#### Work required:
Your answer is an exact copy of the selection.

═════ Stored data

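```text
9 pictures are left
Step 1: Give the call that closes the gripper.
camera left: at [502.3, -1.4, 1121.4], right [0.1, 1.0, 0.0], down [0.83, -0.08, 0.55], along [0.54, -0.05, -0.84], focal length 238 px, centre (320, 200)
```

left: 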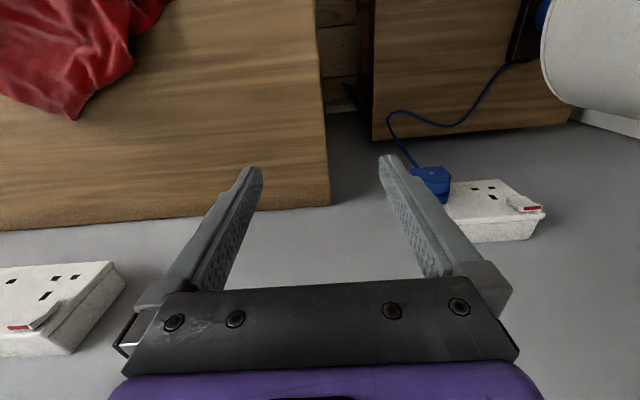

══════════
═════ Selection

REKLAMI GEÇ

BATUM: “DOĞRU ANLATILSA AKP’LİLER DE ‘HAYIR’ DER”

BATUM: “DOĞRU ANLATILSA AKP’LİLER DE ‘HAYIR’ DER”

Cumhuriyet Halk Partisi MYK ve PM Üyesi Prof. Dr. Süheyl Batum, Denizli’de parti binasında yaptığı basın toplantısında anayasa değişliğinin doğru anlatılması halinde, AKP’li olan seçmenlerin yüzde 50’sinin ‘hayır’ oyu vereceğini söyledi.

/ DENİZLİHABER / 4 Eylül 2010 Cumartesi, 18:45

Denizli’de yapılacak olan bir konferansa katılmak üzere gelen Cumhuriyet Halk Partisi (CHP) Merkez Yürütme Kurulu (MYK) ve Parti Meclisi (PM) Üyesi Prof. Dr. Süheyl Batum, konferans öncesi CHP’li üyeler ile biraya geldi. Parti binasında partililer ile bir araya gelen Batum, burada yaptığı açıklamada, referandumun ve anayasa değişikliğinin basın tarafından tam olarak anlatılmadığını savunarak, oylanacak olan anayasa maddelerinin anlatılması halinde AKP’li üyelerin de ‘hayır’ oyu vereceğini söyledi. Parti binasındaki basın toplantısına; CHP Denizli Milletvekili Ali Rıza Ertemür, CHP İl Başkanı Zafer Gönenç ve partililer katıldı.

══════════

#### Exercise output:
REKLAMI GEÇ

BATUM: “DOĞRU ANLATILSA AKP’LİLER DE ‘HAYIR’ DER”

BATUM: “DOĞRU ANLATILSA AKP’LİLER DE ‘HAYIR’ DER”

Cumhuriyet Halk Partisi MYK ve PM Üyesi Prof. Dr. Süheyl Batum, Denizli’de parti binasında yaptığı basın toplantısında anayasa değişliğinin doğru anlatılması halinde, AKP’li olan seçmenlerin yüzde 50’sinin ‘hayır’ oyu vereceğini söyledi.

/ DENİZLİHABER / 4 Eylül 2010 Cumartesi, 18:45

Denizli’de yapılacak olan bir konferansa katılmak üzere gelen Cumhuriyet Halk Partisi (CHP) Merkez Yürütme Kurulu (MYK) ve Parti Meclisi (PM) Üyesi Prof. Dr. Süheyl Batum, konferans öncesi CHP’li üyeler ile biraya geldi. Parti binasında partililer ile bir araya gelen Batum, burada yaptığı açıklamada, referandumun ve anayasa değişikliğinin basın tarafından tam olarak anlatılmadığını savunarak, oylanacak olan anayasa maddelerinin anlatılması halinde AKP’li üyelerin de ‘hayır’ oyu vereceğini söyledi. Parti binasındaki basın toplantısına; CHP Denizli Milletvekili Ali Rıza Ertemür, CHP İl Başkanı Zafer Gönenç ve partililer katıldı.